Undeterred by a decisive defeat in the Senate, House Republicans are moving ahead with a vote on a constitutional amendment to ban gay marriage, forcing lawmakers to take a stand just months before the election.
/ Source: The Associated Press

Undeterred by a decisive defeat in the Senate, House Republicans are moving ahead with a vote on a constitutional amendment to ban gay marriage, forcing lawmakers to take a stand just months before the election.

The vote, scheduled for Tuesday, will occur in a week devoted to several priorities of social conservatives _ what House GOP leaders call their "American values agenda." Also on tap are a pledge protection bill and several Republican-backed stem cell bills.

President Bush, under some pressure from conservatives to take a more active role in promoting their issues, spoke out for the gay marriage amendment several times before it was rejected in the Senate last month.

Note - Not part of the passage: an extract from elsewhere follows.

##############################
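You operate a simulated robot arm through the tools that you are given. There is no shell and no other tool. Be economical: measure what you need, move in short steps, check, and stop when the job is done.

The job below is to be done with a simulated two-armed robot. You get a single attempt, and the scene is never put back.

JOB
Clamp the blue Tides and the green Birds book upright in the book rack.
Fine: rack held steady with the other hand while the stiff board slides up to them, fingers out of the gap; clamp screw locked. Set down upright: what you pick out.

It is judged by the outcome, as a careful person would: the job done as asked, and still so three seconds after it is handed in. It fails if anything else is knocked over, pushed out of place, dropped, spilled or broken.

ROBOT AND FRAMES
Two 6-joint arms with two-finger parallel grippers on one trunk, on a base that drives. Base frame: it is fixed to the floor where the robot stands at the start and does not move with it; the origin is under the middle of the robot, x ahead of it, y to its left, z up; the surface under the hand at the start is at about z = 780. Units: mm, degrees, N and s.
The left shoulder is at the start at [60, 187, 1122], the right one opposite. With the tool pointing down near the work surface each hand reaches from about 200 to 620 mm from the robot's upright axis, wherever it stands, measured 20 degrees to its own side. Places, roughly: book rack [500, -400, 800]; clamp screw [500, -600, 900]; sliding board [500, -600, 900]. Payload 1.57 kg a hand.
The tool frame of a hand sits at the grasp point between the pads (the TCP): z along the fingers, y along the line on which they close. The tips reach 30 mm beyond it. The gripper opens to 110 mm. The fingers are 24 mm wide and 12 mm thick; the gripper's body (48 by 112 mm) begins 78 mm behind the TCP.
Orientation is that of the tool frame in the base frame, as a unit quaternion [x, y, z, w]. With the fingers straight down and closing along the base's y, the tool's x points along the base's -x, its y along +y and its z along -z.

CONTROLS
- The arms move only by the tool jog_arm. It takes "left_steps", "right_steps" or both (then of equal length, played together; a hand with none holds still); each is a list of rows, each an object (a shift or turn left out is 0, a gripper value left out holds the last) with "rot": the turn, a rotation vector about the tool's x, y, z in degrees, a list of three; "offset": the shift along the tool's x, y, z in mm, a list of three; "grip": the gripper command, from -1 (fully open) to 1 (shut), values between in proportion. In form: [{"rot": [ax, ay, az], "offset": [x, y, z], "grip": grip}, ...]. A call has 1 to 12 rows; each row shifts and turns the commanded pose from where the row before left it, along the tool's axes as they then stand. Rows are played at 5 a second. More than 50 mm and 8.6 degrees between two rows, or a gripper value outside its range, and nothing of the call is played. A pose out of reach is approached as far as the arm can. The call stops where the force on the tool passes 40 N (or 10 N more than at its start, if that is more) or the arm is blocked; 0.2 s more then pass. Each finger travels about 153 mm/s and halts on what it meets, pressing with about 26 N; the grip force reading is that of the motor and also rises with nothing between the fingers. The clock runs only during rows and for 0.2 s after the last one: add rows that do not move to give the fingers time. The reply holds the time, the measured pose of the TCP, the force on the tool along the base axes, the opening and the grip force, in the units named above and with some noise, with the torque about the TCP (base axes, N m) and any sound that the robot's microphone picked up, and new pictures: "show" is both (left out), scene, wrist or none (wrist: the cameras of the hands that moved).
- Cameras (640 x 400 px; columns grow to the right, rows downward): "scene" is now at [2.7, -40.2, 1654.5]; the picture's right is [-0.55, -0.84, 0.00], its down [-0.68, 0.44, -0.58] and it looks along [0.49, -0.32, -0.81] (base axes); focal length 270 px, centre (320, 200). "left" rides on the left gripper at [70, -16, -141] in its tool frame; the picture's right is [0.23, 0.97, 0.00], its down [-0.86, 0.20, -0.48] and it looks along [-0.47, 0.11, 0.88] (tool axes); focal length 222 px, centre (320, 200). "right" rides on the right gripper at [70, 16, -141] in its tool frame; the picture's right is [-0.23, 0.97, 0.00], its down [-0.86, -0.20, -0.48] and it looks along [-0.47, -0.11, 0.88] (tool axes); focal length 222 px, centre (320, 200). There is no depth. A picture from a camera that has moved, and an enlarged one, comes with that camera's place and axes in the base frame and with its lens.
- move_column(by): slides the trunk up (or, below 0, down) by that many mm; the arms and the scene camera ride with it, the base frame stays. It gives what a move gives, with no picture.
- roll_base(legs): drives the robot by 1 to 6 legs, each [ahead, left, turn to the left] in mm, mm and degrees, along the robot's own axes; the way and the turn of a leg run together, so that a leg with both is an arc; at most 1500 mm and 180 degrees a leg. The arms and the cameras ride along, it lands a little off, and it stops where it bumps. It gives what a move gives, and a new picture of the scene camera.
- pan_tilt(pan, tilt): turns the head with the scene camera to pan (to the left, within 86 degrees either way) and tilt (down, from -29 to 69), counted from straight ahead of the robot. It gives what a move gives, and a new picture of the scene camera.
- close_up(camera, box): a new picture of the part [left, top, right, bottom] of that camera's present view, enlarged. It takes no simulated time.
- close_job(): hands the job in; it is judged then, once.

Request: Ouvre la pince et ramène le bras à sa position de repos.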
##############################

Changing the Constitution is necessary, he said in one of his weekly radio addresses, because "activist judges and some local officials have made an aggressive attempt to redefine marriage in recent years."

Outcome not doubtful
Defeat of the amendment is once again a near-certainty. The Senate fell 11 votes short of the 60 votes needed just to advance the proposal to a yes-or-no decision. Two years ago, just before another election, the House came up some 40 votes shy of the two-thirds majority required to advance a constitutional amendment.

Opponents of same-sex marriage claimed success anyway. They argue that the 2004 vote was part of a successful campaign to rally conservatives and help win Bush's re-election. Proposals to ban gay marriage were on the ballots of 11 states, including Ohio, where a bigger than usual rural turnout swung the election to Bush.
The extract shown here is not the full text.